Saturday, February 25, 2012

Answering Santorum (Or Five Talking Points for a Peace Christianity)

It's a truism in the Mimetic Theory community that liberals and conservatives start imitating each other when they get mad. They say opposite things but they say them with the same reciprocal and scapegoating anger.

 "You are taking away my freedom! No, you are taking away my life!"

In fact they are not saying all that much opposite things. When it gets down to it each side sees the other as threatening what is of absolute value. (Where in fact would you chose to put liberal and conservative either side of the paragraph above?) At all events the visceral anger is a recipe sooner or later for murder.

And that puts the socially committed Christian in a considerable bind. Indeed a long time before the situation gets to murder a Christian is aware of Jesus' teaching that all kinds of name-calling are against the meaning of the Kingdom and incur the same end-times judgment. To call someone a "fool" brings the whole world crashing down, in the end...

So what do you do as a Christian to raise your voice, to get a hearing, when the stakes are so high and the only voice to get heard is the last one to say the loudest, cruelest thing? How really do you present something that has enough force and strength to get heard and yet does not re-enter the Colosseum of name-calling?

Jesus was a fantastic speaker and preacher. He used stories that often had a very sharp bite to them (think the parable of the talents, and of the laborers in the vineyard, the virgins and the lamps...). He spoke a clear and present critique of wealth and hypocrisy, plus issued harsh apocalyptic warnings. The sweet Jesus meek and mild can too easily be stripped of these elements. But can we speak like him?

Our situation is complicated because so much of Jesus-style language has been hijacked by fundamentalism, lacking the profound disclosive truth of his own personal journey, and it comes off simply as violent. We are all too aware of how righteous language slips so easily into righteous rivalry.

And yet the need for effective language becomes critical when national politicians employ theology to claim higher ground and do so denying legitimacy to their opponents. Rick Santorum suggested recently that Barack Obama promotes “some phony theology. Not a theology based on the Bible." Specifically, Obama has "a world view that elevates the earth above man."

Apart from the fact this is holy war politics Santorum also invokes some of the worst elements of popular dualist theology to discredit Obama's policies. His deformed viewpoint can be well answered by those in the theological know but how can it be countered on a more general or populist level?

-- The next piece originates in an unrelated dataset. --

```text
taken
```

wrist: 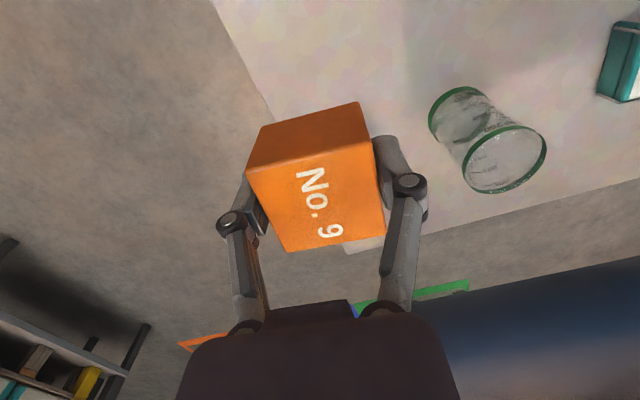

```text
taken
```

How can we do the kind of thing Jesus did, addressing multitudes?

One answer is to provide a different positive language to people and to do so by insisting in season and out of season on this new language. Then it's not a matter of kicking up dust in Santorum's face down in the arena but gradually making a way of thinking and speaking so familiar and persuasive that it acts on its own to disqualify his words. What is needed is a new fabric of language that holds together at so many edges that it becomes a dynamic world view in its own right.

To this purpose I offer five theological "talking points" below. They can be added to, changed or reduced: they are not, as the saying goes, set in stone! MT people will recognize the anthropological underpinning and they will surely know how and where all have already been addressed by Girardian scholars. The purpose here is to try to give the language in some bare essentials so that it, or something like, can perhaps progressively become a kind of native theological tongue.

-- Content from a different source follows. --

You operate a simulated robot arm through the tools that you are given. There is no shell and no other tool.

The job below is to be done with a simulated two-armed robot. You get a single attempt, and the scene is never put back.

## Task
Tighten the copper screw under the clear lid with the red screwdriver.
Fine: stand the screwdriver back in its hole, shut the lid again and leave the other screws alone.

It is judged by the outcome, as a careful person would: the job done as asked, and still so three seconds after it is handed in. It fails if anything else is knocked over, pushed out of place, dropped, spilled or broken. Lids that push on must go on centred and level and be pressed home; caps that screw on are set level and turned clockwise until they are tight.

1. Christianity is about a death which catalyzes earthly compassion, not a legal transaction for the sake of eternity. Salvation is a different human relational basis, and grace and the Spirit are the divine agents of a new humanity.

2. Interpretation begins from the end-term of scripture which is God's character as revealed in Jesus, not from a punitive atonement which colors the entire narrative with deep violence. Revelation therefore has its own history. It is seen as a struggle for understanding leading finally to the transformed eye of Jesus' gospel. In this understanding apocalyptic metaphors are not elevated into metaphysics (viz. hell) but are judged both as part of the ongoing struggle for understanding and, again, in the final light of the character of God.

3. Love is the definition of election, election is not the definition of love. Augustine and Calvin introduced a destructive principle into Christian thought by placing sovereign election as a principle superior to love. This is entirely intelligible to a Roman-law mindset, but does not reflect the mystery of self-giving love which is the end light of revelation.

4. Compassion and solidarity are the core anthropology of biblical revelation. Solidarity is not the same as state socialism which may be seen as a vertical force. Solidarity is an upwelling of unity with other people "from below" and realizes a higher (more human) form of freedom. Solidarity is inherently democratic and seeks to enshrine itself in policy for the sake of a transformed earth.

 5. Our after-death destiny is understood as an earth-based "sleep" which is a survival of our basic identity in communion with Christ. It is perhaps a kind of "cosmic life support" which is not full consciousness, but neither is it extinction. At all events it looks toward the restoration of full bodily existence in Resurrection which is the true New Testament goal (rather than "immortality of the soul").